- assigned_to: Phil Rosenberg
- Group: -->
When plotting tessellating polygons with antialiasing (aa) there is often a problem with seams. This is caused because aa algorithms colour pixels wieghted by the fraction of the pixel covered assuming nothing about orientation. For example imagine a pixel covered 50-50 by two tessalating polygons. The pixel is initially white and the polygons are black. The first polygon is rendered and 50% coverage is assumed, giving a 50-50 blend of black and white, i.e. 50%grey. Then the second polygon is rendered giving a 50-50 mix of black and 50%grey, i.e. 25% grey. This leaves a pale seam at the joining point.
This is aleviated in most drivers by adding a line around each polygon giving a slight overlap, but this causes unsightly problems if the polygons have transparency.

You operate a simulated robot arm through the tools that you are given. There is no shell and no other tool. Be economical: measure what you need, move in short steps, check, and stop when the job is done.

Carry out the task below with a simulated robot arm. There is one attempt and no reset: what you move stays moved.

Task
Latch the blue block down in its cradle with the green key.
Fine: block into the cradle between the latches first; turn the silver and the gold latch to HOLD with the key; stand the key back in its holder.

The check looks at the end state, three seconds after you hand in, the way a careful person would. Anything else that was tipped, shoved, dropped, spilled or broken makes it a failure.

Some strategies to deal with this could be informing the driver that the polygons we are about to render tessalate and do not overlap. They could then be rendered with additive blending (i.e. we add the colour of the polygon to the background rather than overlay it and alpha blend) over a black transparent canvas, then overlay this canvas onto the plot. One other way might be to have a callback where instead of the core code telling driver to render polygons, the driver requests the colour of each pixel from the core code. Because the core code knows that the polygons tessalate it can perform correct colour blending at the edges.